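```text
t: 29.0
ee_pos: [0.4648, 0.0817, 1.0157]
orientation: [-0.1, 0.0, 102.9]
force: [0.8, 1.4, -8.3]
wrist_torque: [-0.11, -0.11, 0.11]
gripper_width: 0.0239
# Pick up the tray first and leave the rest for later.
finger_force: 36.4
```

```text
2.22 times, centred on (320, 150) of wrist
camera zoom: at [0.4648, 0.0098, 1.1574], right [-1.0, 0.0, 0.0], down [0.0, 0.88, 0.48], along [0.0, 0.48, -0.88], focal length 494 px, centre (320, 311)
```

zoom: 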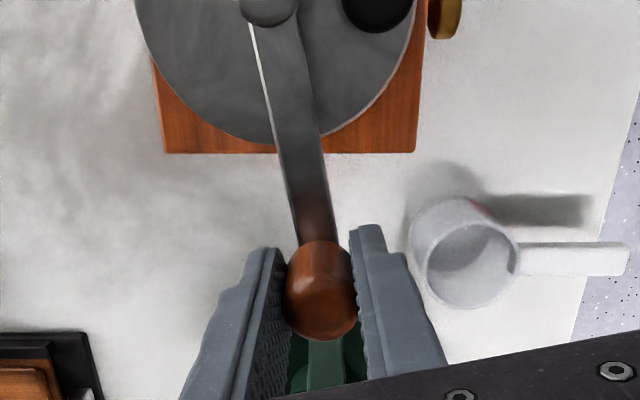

§ **Goal**
Without including any pictures, print all of the material exactly as given.

§ **Exercise result**
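```text
t: 29.0
ee_pos: [0.4648, 0.0817, 1.0157]
orientation: [-0.1, 0.0, 102.9]
force: [0.8, 1.4, -8.3]
wrist_torque: [-0.11, -0.11, 0.11]
gripper_width: 0.0239
# Pick up the tray first and leave the rest for later.
finger_force: 36.4
```

```text
2.22 times, centred on (320, 150) of wrist
camera zoom: at [0.4648, 0.0098, 1.1574], right [-1.0, 0.0, 0.0], down [0.0, 0.88, 0.48], along [0.0, 0.48, -0.88], focal length 494 px, centre (320, 311)
```

zoom: 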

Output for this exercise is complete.